Fuel efficiency. It's an issue that has seemingly fallen onto America's the back-burner for a variety of reasons, not the least of which are declining fuel prices and economy along with the auto industry's financial plight. Still, few would argue that the issue of cutting down on petroleum use is any less important today than it was six months ago, so the decision (or, really, the lack thereof) of the Bush Administration to leave future fuel economy standards on the table for President-Elect Barack Obama and his future staff is ruffling a few feathers.

Even the automakers themselves would like to see a new set of rules decided upon so that they can accurately plan for the future. Without the passing of Bush's bill, questions remain as to whether states - especially California - will have the right to impose their own regulations above the national requirements. Oh, and there's also the issue of where the money to develop these fuel efficient technologies will come from. See the official statement from the US Department of Transportation after the break.

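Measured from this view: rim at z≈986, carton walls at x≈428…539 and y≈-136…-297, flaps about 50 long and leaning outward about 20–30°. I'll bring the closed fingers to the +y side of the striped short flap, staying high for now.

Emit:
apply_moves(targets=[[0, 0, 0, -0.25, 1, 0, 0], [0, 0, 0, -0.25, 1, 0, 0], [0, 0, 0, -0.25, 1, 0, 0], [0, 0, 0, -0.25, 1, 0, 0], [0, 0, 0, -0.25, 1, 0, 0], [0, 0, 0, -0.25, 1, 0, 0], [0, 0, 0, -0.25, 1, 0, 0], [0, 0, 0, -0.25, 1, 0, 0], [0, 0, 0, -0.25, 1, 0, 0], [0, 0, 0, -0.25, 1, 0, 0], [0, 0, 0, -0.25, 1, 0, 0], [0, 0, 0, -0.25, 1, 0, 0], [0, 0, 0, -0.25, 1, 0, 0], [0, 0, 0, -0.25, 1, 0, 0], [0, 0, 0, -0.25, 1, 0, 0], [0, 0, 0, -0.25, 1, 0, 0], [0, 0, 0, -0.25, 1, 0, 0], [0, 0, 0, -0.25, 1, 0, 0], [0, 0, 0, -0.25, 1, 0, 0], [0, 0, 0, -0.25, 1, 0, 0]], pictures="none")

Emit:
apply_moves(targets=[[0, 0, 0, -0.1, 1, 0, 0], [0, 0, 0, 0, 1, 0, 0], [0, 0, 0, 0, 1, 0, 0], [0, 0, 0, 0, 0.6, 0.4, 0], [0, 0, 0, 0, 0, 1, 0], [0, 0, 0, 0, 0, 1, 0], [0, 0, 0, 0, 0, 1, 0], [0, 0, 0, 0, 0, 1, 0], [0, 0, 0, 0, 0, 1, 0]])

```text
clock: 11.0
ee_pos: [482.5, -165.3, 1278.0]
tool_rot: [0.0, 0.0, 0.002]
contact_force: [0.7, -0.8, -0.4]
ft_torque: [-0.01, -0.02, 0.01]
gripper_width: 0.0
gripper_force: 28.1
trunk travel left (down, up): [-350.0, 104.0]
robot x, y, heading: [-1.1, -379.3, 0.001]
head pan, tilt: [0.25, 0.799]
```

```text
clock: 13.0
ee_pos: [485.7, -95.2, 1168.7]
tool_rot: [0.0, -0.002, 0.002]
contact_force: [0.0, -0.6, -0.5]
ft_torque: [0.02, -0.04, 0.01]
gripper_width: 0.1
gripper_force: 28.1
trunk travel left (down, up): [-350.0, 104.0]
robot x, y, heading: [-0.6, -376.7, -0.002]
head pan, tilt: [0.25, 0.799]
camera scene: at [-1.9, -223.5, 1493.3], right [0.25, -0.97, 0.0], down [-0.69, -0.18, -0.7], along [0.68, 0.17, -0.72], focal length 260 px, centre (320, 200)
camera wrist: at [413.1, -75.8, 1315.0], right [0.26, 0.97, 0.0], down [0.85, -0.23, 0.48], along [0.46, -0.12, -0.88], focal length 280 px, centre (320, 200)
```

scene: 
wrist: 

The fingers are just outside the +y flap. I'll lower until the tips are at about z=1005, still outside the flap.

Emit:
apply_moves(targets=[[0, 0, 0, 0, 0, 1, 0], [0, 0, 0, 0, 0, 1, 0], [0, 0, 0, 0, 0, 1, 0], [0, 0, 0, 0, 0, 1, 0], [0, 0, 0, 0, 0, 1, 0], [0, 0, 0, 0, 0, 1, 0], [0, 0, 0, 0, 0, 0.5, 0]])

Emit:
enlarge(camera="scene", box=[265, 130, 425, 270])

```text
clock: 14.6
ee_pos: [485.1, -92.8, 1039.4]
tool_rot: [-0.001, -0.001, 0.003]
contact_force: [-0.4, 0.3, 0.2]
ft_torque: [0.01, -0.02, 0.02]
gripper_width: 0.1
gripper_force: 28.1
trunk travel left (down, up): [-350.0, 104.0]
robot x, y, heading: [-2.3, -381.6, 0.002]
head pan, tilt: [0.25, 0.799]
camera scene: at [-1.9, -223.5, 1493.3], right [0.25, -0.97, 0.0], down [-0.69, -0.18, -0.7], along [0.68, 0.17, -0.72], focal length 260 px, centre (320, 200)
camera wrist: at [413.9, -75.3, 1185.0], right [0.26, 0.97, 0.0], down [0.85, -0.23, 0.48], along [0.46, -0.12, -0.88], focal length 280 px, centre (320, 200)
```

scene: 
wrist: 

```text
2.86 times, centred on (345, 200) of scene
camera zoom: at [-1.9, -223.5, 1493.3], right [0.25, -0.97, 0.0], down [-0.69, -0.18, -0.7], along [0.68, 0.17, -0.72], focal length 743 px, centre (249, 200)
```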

[Source: Detroit Free Press, Photo by Ron Sachs-Pool/Getty]



The Bush Administration will not finalize its rulemaking on Corporate Fuel Economy Standards. The recent financial difficulties of the automobile industry will require the next administration to conduct a thorough review of matters affecting the industry, including how to effectively implement the Energy Independence and Security Act of 2007 (EISA). The National Highway Traffic Safety Administration has done significant work that will position the next Transportation Secretary to finalize a rule before the April 1, 2009 deadline.